OK, let’s talk about the dirty little issue – the secret burden that kayakers bear – peeing. Guys have it made in the shade. Bring a cup, pee when you want, and toss. (The planet will survive this little gesture of IDGAS) Gals have the harder time with this. For some of you a cup works fine. (I don’t know how you do it, but some of you do.) Bed pans work. And so do a few Depends. You don’t have to wear the Depend throughout the entire race, just slip one on when you need it and then bring a solid plastic bag to stash it so you don’t have to smell it the rest of the way around the course. Any questions about this aspect of THE MANUAL, ask your personal physician. I just don’t want to know or need to know how you do it. Back to the closet with this dirty little issue, is what I say.
If we have enough patrol boats deployed we will establish one or two spots where kayakers who need to exit the kayak to pee in the water can receive assistance getting in and out. We don’t recommend this. But for some, it may be necessary during a 10 mile swim.
Cove Island is just at the 6 mile point. They are supporting the race by offering a bail out point. If swimmers want to stop and rest, that’s fine with us. If they do, they will be disqualified from receiving a time. But what is time anyway? (Not sure where this question might lead us, but it’s deep, I know that much).

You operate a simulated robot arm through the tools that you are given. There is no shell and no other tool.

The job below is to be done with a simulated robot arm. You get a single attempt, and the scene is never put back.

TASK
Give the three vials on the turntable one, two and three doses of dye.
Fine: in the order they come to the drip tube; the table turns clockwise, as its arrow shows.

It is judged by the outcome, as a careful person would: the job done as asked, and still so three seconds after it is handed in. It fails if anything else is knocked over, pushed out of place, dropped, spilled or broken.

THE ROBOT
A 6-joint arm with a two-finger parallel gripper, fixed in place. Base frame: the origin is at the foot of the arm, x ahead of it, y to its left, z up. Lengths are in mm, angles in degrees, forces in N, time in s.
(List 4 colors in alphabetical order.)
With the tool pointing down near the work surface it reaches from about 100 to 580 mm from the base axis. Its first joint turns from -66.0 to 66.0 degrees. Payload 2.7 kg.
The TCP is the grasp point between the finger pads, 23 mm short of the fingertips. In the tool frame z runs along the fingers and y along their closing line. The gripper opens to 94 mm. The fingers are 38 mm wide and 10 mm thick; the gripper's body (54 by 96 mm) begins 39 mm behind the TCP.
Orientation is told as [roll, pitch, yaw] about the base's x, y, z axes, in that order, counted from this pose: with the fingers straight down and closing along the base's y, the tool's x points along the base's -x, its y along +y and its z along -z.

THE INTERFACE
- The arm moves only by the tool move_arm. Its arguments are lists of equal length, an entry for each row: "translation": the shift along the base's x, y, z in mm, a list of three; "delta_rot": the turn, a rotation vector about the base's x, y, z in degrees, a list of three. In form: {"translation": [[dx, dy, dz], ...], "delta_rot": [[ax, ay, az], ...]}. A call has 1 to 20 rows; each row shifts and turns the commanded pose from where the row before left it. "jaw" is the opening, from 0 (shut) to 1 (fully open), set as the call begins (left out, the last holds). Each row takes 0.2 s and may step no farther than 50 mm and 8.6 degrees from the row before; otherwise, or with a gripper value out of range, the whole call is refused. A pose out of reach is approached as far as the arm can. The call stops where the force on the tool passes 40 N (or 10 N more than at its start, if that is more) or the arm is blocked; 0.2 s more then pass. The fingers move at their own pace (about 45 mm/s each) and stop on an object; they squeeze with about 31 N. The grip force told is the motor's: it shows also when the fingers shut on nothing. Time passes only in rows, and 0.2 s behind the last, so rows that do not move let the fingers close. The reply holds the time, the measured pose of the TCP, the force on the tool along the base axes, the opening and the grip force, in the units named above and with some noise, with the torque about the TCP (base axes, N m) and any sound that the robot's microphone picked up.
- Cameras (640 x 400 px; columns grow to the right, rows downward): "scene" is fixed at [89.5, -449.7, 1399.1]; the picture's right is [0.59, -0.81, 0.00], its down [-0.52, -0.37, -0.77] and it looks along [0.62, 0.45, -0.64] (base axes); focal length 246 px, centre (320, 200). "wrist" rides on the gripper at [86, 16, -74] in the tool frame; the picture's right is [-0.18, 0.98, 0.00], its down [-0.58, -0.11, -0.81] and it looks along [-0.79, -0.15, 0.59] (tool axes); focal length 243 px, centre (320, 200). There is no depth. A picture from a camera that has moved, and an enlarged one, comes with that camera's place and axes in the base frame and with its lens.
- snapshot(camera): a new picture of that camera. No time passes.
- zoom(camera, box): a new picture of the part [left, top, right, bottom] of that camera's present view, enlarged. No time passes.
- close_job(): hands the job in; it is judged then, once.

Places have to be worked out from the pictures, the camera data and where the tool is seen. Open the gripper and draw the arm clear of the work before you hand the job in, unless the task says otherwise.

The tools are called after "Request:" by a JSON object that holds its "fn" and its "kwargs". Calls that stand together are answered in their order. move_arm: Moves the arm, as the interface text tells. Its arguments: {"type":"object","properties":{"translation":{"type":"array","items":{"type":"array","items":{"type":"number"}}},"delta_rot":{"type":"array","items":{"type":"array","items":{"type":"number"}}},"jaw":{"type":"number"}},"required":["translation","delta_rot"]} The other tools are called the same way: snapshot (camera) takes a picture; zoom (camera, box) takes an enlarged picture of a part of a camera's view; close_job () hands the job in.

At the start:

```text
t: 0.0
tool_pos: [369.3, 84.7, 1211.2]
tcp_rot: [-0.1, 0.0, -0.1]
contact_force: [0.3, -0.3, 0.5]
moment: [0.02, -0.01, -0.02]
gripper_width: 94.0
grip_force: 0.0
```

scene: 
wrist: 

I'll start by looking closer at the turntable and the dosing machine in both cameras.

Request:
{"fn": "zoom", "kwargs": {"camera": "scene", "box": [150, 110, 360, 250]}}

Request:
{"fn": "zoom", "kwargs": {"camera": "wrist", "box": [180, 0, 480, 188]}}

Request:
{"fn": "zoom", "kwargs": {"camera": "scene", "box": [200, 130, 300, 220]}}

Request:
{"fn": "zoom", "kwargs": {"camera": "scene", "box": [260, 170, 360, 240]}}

This is a day to celebrate swimming. We’re easy and flexible, and want you to have a great time.
In the event of a sudden emergency, like a sudden threat of lightening, central control will issue three long blasts and repeat them. This means the swim has been called and all swimmers and their kayakers should get off the water as quickly as possible. A few of you may be close enough to shore to just swim there. However, we recommend most swimmers to cluster in groups of 5 to 10 so that Patrol Boats can quickly pick you up en masse and boat you to shore. We have identified 5 bail out spots along the course for the patrol boats to use in evacuating swimmers from in the event of a sudden emergency. We hope we don’t have to use them, but we want to be prepared in the event of a sudden emergency.